::: Supplied data
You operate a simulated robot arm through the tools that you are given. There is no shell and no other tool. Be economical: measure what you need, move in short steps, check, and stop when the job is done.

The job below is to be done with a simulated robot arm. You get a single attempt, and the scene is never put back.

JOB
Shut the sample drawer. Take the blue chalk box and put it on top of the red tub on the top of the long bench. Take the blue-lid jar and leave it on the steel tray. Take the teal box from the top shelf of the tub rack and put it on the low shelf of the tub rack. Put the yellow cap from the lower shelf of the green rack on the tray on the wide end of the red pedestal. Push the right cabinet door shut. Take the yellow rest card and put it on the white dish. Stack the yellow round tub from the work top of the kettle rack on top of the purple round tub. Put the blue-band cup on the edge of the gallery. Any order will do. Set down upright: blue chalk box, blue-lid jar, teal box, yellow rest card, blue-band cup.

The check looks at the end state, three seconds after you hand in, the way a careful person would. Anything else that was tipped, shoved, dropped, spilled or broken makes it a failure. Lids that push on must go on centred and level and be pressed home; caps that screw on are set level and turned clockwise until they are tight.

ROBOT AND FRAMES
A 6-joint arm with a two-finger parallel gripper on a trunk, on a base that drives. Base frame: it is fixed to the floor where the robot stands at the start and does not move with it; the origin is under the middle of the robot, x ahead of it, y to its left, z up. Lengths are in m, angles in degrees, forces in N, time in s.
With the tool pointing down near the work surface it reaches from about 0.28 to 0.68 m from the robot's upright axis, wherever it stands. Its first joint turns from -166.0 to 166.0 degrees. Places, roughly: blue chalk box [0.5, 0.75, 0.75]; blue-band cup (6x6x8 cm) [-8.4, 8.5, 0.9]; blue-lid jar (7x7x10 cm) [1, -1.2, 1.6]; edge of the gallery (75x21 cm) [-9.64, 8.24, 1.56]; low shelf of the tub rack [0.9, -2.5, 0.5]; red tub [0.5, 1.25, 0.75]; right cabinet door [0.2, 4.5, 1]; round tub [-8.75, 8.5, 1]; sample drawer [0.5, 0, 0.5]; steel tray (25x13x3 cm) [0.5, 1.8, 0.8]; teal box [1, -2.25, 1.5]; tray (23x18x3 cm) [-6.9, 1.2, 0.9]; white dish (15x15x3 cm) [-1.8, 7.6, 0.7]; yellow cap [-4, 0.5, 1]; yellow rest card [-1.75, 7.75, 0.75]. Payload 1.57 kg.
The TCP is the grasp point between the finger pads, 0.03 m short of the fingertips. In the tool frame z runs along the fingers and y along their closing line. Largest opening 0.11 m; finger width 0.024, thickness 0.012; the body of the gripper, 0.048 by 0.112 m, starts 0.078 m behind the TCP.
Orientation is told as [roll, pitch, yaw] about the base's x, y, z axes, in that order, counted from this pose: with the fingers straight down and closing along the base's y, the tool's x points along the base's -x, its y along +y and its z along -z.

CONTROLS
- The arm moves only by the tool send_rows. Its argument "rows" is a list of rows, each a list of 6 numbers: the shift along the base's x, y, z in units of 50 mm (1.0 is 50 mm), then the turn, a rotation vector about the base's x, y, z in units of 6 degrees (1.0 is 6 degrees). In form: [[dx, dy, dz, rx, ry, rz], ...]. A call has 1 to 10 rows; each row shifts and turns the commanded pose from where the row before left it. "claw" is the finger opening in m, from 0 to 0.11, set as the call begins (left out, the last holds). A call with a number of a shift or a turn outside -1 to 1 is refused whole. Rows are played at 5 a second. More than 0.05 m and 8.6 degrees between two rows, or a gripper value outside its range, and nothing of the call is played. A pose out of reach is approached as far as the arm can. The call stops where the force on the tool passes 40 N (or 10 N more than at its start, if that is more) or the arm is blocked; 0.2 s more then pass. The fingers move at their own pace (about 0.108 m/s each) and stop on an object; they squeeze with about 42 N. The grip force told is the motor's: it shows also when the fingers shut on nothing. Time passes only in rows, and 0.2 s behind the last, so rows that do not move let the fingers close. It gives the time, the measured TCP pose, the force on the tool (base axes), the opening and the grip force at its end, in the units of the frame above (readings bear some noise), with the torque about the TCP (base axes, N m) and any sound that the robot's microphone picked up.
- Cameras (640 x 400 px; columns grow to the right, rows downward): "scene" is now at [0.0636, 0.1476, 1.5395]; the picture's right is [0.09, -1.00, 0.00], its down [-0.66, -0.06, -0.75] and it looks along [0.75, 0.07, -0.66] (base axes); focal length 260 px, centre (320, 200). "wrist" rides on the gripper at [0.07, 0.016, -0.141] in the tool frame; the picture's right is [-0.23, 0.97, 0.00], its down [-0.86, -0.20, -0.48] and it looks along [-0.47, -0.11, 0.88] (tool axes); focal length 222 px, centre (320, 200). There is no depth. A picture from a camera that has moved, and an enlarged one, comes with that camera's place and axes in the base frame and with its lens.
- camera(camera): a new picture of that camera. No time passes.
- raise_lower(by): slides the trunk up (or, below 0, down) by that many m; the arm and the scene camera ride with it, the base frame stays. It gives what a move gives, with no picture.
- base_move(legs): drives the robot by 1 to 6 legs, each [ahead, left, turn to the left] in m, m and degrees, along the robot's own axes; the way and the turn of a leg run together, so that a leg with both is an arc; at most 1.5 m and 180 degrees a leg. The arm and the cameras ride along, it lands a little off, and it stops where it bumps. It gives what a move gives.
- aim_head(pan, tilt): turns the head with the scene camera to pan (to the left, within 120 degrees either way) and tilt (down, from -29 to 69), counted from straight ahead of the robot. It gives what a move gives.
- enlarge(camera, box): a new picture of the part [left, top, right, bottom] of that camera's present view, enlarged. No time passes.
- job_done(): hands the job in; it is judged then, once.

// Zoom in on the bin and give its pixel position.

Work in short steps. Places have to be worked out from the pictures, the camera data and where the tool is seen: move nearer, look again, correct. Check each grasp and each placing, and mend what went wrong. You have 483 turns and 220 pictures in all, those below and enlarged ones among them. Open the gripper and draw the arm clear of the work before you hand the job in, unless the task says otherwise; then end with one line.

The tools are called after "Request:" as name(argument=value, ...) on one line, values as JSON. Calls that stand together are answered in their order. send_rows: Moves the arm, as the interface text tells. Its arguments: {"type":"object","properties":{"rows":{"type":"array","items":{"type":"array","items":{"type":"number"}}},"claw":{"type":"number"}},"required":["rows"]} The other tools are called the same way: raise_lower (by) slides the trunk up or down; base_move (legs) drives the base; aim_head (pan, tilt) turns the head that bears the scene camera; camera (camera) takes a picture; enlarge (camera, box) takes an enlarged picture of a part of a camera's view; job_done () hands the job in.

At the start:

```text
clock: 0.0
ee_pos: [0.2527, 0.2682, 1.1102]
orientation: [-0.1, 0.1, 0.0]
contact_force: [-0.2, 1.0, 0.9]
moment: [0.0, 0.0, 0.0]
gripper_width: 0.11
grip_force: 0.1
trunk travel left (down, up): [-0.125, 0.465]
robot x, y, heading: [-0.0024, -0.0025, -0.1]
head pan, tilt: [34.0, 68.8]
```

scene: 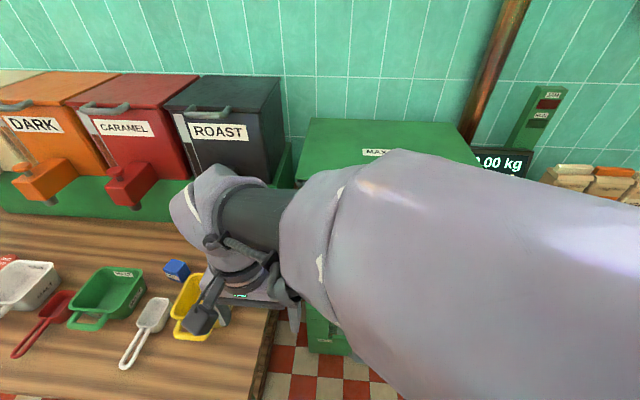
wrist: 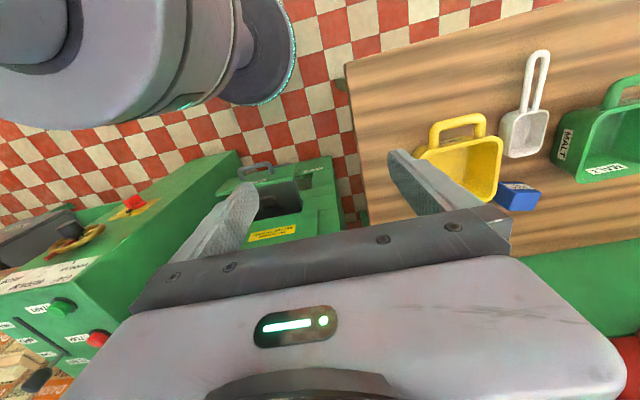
::::::
::: Reading passage
Purtroppo, come fu per molti milanesi formati quasi sempre alla “scuola del Manzoni”, Paolo VI non conosceva né comprendeva la Spagna; anzi, in un certo senso la detestava, ritenendo in particolar modo la Spagna di Franco – già ripudiata dal suo maestro Maritain fin dalla Guerra Civile – colpevole di concentrare in sé il peggio di queste terre. Già da cardinale aveva dimostrato un atteggiamento molto negativo contro la Spagna; da Papa, nel suo intento di “politicizzare” in modo flagrante, ingiusto ed unilaterale la Chiesa spagnola, causò un danno difficilmente valutabile. […]
Paolo VI, che era stato per tutta la sua vita un’attivista politico della Democrazia Cristiana, vi si ostinò anche da Pontefice e favorì quasi apertamente l’ala sinistra del gran partito cattolico, che sempre più affondava nello smarrimento e nella corruzione; e non riuscì ad evitare la crisi irreversibile di quel partito.
::::::
_Direction_
Could you give the reading passage again in full?

_Output for this exercise_
Purtroppo, come fu per molti milanesi formati quasi sempre alla “scuola del Manzoni”, Paolo VI non conosceva né comprendeva la Spagna; anzi, in un certo senso la detestava, ritenendo in particolar modo la Spagna di Franco – già ripudiata dal suo maestro Maritain fin dalla Guerra Civile – colpevole di concentrare in sé il peggio di queste terre. Già da cardinale aveva dimostrato un atteggiamento molto negativo contro la Spagna; da Papa, nel suo intento di “politicizzare” in modo flagrante, ingiusto ed unilaterale la Chiesa spagnola, causò un danno difficilmente valutabile. […]
Paolo VI, che era stato per tutta la sua vita un’attivista politico della Democrazia Cristiana, vi si ostinò anche da Pontefice e favorì quasi apertamente l’ala sinistra del gran partito cattolico, che sempre più affondava nello smarrimento e nella corruzione; e non riuscì ad evitare la crisi irreversibile di quel partito.